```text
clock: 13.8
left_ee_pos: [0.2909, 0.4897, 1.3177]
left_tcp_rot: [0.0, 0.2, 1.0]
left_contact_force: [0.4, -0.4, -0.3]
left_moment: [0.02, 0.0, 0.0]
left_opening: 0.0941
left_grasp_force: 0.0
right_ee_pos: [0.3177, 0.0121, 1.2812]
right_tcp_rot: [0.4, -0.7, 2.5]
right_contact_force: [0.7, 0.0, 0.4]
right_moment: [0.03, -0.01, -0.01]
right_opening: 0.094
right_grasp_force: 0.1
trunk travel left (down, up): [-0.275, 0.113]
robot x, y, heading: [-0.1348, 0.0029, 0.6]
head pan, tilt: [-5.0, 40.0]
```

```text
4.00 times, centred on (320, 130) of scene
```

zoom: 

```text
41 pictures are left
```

_Exercise prompt_:
Transcribe all of the material exactly. Omit nothing.

_Solution for this exercise_:
```text
clock: 13.8
left_ee_pos: [0.2909, 0.4897, 1.3177]
left_tcp_rot: [0.0, 0.2, 1.0]
left_contact_force: [0.4, -0.4, -0.3]
left_moment: [0.02, 0.0, 0.0]
left_opening: 0.0941
left_grasp_force: 0.0
right_ee_pos: [0.3177, 0.0121, 1.2812]
right_tcp_rot: [0.4, -0.7, 2.5]
right_contact_force: [0.7, 0.0, 0.4]
right_moment: [0.03, -0.01, -0.01]
right_opening: 0.094
right_grasp_force: 0.1
trunk travel left (down, up): [-0.275, 0.113]
robot x, y, heading: [-0.1348, 0.0029, 0.6]
head pan, tilt: [-5.0, 40.0]
```

```text
4.00 times, centred on (320, 130) of scene
```

zoom: 

```text
41 pictures are left
```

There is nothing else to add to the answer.